In Österreich besteht derzeit ein Nachfrageüberhang nach Adoptionen, der massiv die Wartezeiten für Adoptionswillige beeinflusst und den Konkurrenzdruck unter den potentiellen Adoptiveltern befeuert.
Laut statistischer Erhebungungen des österreichischen Familienministeriums beträgt das Verhältnis bei jedem zur Adoption freigebenden Kind 1: 10 zu Ungunsten adoptionsbereiter Paare. Auf ein Kind entfallen in der Praxis demnach durchschnittlich 10 Adoptionsanfragen bzw. 10 “ Bewerber“.

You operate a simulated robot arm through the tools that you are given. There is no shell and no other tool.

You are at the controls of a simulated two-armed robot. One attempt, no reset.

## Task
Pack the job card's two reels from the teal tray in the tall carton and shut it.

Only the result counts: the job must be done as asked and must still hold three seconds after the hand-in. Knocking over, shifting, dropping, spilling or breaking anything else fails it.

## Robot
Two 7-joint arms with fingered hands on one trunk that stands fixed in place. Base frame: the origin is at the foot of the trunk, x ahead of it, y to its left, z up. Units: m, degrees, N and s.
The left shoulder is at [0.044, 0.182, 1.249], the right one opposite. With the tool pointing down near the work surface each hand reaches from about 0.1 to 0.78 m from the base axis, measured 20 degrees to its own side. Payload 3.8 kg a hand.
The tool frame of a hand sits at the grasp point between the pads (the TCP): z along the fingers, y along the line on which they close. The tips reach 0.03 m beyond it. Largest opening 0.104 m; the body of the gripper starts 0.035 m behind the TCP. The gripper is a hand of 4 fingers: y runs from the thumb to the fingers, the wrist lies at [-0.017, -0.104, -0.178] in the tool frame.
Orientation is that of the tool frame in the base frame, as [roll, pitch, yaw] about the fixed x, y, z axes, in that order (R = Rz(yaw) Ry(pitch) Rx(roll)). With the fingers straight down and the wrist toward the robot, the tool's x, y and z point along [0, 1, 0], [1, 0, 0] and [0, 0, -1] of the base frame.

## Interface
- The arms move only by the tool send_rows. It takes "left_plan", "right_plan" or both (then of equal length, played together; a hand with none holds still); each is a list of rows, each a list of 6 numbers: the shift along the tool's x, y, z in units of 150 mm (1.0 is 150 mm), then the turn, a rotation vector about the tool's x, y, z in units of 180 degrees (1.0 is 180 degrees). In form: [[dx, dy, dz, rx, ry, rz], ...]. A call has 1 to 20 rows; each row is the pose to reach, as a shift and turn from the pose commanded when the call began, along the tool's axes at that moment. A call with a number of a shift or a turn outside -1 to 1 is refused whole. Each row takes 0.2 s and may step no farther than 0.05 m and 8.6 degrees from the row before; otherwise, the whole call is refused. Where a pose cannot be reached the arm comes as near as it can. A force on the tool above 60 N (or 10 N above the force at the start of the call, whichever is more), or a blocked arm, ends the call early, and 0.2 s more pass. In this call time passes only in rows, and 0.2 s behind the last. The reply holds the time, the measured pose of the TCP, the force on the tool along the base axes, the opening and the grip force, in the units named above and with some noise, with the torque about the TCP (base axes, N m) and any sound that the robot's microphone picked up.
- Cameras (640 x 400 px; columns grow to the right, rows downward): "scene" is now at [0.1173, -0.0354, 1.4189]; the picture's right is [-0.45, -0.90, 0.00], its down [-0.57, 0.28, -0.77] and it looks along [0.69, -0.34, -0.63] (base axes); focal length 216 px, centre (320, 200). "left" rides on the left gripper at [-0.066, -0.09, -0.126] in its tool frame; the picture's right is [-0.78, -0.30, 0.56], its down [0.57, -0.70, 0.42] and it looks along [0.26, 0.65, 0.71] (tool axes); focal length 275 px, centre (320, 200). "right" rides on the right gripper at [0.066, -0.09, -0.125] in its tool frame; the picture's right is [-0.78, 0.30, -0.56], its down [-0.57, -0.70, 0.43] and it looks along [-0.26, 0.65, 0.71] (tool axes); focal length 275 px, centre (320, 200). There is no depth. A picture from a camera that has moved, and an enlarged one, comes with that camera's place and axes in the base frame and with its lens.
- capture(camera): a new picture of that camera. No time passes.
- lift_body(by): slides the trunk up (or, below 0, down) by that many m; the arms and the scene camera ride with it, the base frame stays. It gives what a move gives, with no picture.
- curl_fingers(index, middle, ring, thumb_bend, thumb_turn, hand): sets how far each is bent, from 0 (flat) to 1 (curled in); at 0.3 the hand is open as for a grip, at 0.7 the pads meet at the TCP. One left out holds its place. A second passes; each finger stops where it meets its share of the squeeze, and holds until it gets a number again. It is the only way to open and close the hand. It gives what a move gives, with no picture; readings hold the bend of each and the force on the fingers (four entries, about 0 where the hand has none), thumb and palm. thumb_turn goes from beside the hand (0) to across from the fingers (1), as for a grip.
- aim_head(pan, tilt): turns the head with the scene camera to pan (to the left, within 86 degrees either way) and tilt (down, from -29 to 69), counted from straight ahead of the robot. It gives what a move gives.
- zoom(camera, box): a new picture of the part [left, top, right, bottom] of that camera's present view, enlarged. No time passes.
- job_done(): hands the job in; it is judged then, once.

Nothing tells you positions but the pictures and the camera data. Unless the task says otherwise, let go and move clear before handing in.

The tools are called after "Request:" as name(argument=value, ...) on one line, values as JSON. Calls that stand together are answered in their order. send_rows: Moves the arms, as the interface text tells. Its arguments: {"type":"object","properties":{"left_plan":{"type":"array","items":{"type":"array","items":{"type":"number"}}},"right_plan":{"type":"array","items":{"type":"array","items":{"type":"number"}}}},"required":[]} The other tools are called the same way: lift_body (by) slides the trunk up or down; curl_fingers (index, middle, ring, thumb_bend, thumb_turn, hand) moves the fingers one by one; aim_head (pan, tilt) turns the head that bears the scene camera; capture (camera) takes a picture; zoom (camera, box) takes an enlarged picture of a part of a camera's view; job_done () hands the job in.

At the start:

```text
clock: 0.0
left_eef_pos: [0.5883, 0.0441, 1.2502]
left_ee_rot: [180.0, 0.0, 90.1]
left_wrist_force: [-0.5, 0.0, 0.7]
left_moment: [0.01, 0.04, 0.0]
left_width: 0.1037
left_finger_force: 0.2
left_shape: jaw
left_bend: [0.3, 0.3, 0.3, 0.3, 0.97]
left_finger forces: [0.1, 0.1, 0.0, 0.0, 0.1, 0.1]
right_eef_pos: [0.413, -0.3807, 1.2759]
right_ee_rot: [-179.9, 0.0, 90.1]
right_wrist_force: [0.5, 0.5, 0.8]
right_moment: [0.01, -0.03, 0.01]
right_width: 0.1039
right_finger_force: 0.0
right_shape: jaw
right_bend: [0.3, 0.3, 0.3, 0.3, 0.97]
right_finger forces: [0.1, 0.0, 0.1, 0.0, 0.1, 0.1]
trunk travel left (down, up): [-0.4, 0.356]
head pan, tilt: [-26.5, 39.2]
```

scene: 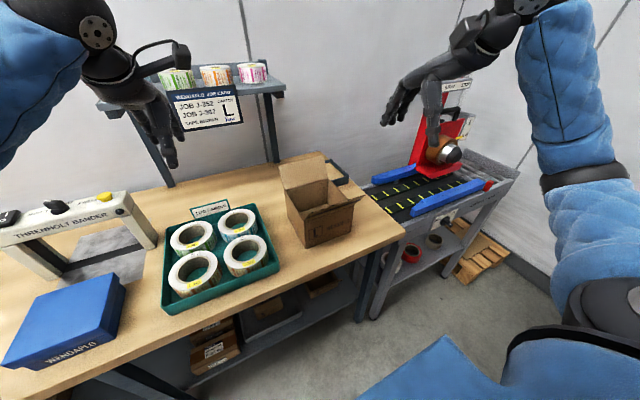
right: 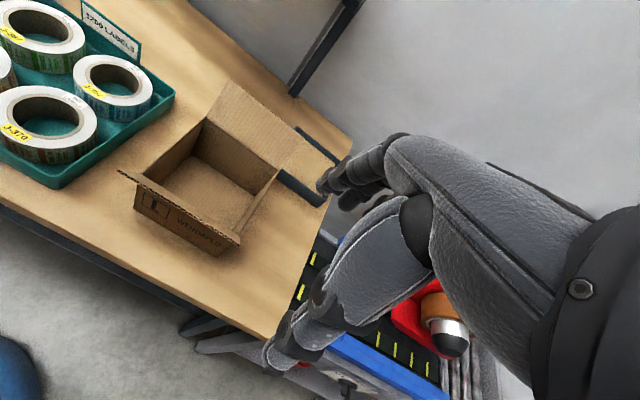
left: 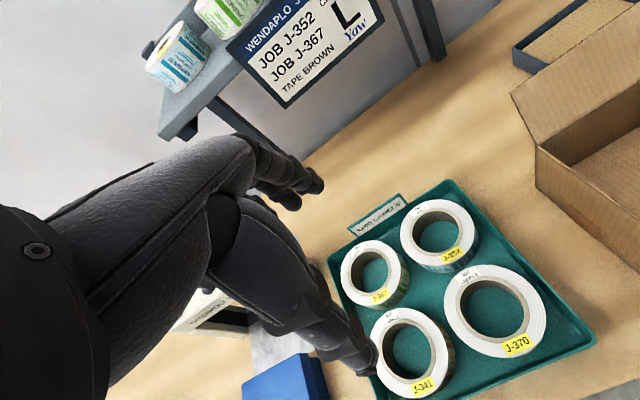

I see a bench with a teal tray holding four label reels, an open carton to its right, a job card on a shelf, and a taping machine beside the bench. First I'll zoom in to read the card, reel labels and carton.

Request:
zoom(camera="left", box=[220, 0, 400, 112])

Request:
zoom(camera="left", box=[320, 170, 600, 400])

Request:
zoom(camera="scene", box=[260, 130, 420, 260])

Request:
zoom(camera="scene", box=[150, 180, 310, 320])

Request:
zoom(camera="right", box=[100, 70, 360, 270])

Nach Angaben des Justizministeriums wurden im Laufe des Kalenderjahres 2012 innerhalb Österreichs 265 Adoptionen minderjähriger Kinder und Jugendlicher abgewickelt. Die Anzahl der Adoptionen lag im Jahr 2013 bei 319 Fällen.
Hiervon stammten 266 Adoptierte aus Österreich, während die übrigen aus dem Ausland kamen. Die Eignung der Annehmenden wird in Österreich entweder vom regionalen Jugendamt, der Bezirkshauptmannschaft oder Magistrat geprüft.

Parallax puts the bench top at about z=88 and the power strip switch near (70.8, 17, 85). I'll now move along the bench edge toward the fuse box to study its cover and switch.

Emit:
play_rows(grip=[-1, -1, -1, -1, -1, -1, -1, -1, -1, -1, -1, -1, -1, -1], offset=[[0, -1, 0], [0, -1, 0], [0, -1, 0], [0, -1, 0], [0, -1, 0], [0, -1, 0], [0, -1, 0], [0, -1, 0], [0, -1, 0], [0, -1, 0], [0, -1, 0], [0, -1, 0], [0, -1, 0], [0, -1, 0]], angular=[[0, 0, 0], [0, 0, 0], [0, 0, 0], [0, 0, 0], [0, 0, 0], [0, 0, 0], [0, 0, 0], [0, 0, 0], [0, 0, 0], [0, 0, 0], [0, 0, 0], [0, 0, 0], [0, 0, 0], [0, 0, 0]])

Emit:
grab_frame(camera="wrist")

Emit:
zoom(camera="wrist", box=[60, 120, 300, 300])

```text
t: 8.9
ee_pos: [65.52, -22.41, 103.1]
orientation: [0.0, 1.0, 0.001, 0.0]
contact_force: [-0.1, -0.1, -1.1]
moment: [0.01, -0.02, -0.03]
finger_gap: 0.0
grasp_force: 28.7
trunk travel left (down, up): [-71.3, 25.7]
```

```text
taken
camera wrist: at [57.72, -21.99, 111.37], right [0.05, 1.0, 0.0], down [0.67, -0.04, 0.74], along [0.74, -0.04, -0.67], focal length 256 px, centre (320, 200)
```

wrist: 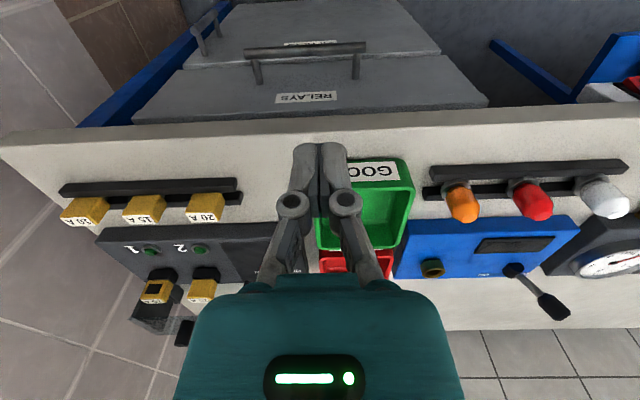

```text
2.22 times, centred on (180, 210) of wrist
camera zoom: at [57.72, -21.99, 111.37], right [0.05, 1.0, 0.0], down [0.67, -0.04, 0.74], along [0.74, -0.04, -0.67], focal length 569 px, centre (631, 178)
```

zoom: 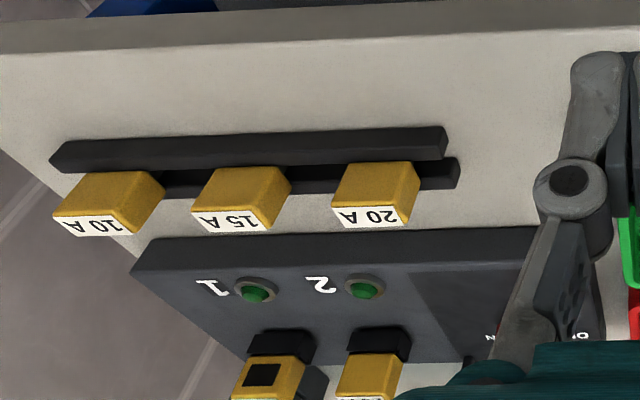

Diese Institutionen dienen als erste Anlaufstelle zu Beratung, Unterstützung und Vorbereitung für Adoptionen. Einzelpersonen und Personen mit leiblichen Kindern haben eine objektiv geringe Chance auf einen erfolgreichen Adoptionsantrag.
In Bundesländern in denen die regionalen Jugendämter die Anträge bearbeiten, beträgt die durchschnittliche Wartezeit für Adoptionen im Schnitt zwischen zwei und drei Jahren. Einige Länder legen Adoptionen in den Zuständigkeitsbereich von Bezirkshauptmannschaften. Hier fällt die Wartefrist geringfügig höher aus.

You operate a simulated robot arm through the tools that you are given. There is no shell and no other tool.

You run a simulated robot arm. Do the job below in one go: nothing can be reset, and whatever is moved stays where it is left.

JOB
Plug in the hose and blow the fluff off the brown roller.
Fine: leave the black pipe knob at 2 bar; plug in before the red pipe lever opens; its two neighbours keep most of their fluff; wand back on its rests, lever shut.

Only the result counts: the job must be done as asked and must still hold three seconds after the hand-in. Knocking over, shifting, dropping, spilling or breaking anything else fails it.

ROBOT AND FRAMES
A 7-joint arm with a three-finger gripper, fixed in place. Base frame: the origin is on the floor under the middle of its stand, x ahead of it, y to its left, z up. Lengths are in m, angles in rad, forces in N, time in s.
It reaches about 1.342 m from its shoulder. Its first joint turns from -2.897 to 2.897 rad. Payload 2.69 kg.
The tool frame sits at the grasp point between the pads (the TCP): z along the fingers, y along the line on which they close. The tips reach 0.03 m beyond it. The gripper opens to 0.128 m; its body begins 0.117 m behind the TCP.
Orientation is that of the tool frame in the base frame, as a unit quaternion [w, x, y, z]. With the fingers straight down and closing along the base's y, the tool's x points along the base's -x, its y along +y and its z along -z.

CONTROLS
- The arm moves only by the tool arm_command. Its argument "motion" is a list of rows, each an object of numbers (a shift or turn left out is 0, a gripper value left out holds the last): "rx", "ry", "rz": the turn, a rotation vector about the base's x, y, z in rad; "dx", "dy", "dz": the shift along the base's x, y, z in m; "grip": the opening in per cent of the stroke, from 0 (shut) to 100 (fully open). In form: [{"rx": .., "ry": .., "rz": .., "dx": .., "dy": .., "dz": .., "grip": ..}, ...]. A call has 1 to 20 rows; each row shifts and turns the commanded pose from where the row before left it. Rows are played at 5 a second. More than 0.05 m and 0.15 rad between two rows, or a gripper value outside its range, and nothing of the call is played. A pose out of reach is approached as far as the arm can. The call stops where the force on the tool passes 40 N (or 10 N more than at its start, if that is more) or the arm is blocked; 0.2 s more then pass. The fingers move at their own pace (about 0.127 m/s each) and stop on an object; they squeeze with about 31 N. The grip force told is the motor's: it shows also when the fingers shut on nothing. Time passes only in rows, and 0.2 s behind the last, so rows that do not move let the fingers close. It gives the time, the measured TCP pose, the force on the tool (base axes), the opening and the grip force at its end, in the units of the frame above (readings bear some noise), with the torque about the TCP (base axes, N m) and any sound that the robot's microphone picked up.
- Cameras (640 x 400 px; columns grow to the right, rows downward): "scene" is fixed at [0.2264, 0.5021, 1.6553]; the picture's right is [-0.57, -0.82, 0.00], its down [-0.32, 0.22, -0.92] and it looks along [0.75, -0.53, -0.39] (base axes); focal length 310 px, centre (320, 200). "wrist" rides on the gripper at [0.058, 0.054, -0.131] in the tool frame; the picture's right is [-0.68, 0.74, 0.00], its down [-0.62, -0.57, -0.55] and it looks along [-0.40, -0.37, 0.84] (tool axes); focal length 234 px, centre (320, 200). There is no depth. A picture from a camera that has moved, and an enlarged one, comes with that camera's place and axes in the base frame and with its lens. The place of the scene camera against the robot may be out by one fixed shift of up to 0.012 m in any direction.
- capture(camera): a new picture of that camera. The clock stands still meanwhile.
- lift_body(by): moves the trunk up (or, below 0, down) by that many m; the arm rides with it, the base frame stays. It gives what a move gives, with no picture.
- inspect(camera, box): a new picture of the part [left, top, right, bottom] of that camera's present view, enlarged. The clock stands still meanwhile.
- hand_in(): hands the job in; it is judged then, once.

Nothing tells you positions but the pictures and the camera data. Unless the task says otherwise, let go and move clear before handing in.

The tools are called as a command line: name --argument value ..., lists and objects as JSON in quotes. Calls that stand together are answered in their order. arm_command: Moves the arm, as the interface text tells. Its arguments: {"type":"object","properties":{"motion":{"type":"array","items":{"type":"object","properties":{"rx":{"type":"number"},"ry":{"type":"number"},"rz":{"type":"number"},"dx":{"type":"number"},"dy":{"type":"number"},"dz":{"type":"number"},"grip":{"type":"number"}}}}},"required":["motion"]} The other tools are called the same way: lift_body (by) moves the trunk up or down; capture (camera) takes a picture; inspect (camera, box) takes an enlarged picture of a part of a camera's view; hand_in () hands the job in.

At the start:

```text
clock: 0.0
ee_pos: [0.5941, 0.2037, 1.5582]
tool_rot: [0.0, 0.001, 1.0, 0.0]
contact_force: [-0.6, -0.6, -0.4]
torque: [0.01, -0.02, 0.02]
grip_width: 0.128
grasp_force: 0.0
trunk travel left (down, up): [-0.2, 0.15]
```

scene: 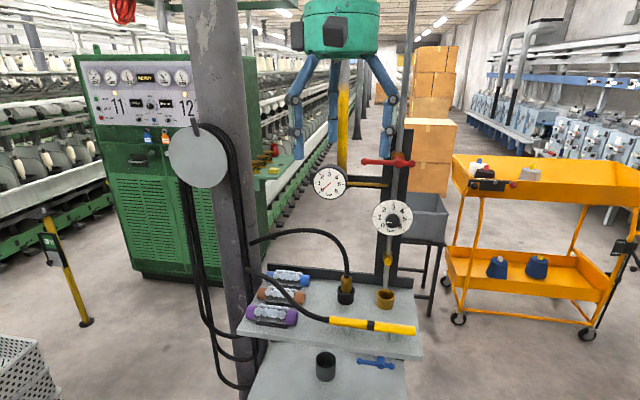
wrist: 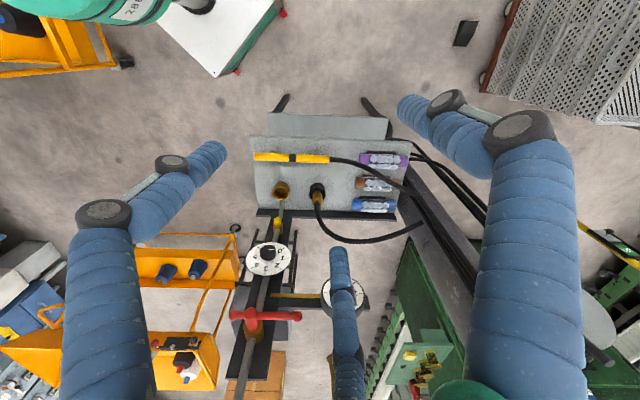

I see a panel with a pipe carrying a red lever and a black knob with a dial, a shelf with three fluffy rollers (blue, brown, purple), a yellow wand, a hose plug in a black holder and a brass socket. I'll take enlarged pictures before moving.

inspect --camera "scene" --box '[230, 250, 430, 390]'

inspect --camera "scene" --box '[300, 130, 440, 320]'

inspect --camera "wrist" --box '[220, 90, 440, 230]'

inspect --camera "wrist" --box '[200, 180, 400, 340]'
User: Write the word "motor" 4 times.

Das österreichische Recht gesteht Adoptiveltern die Möglichkeit der Elternkarenz zu, die zu Gunsten des Wahl- bzw. Adoptivkindes genutzt werden kann. Die gesetzlichen Grundlagen für Adoptionen innerhalb Österreichs bilden die Gesetzestexte der § § 191 bis 203 des ABGB; des “ Allgemeinen Bürgerlichem Gesetzbuchs“.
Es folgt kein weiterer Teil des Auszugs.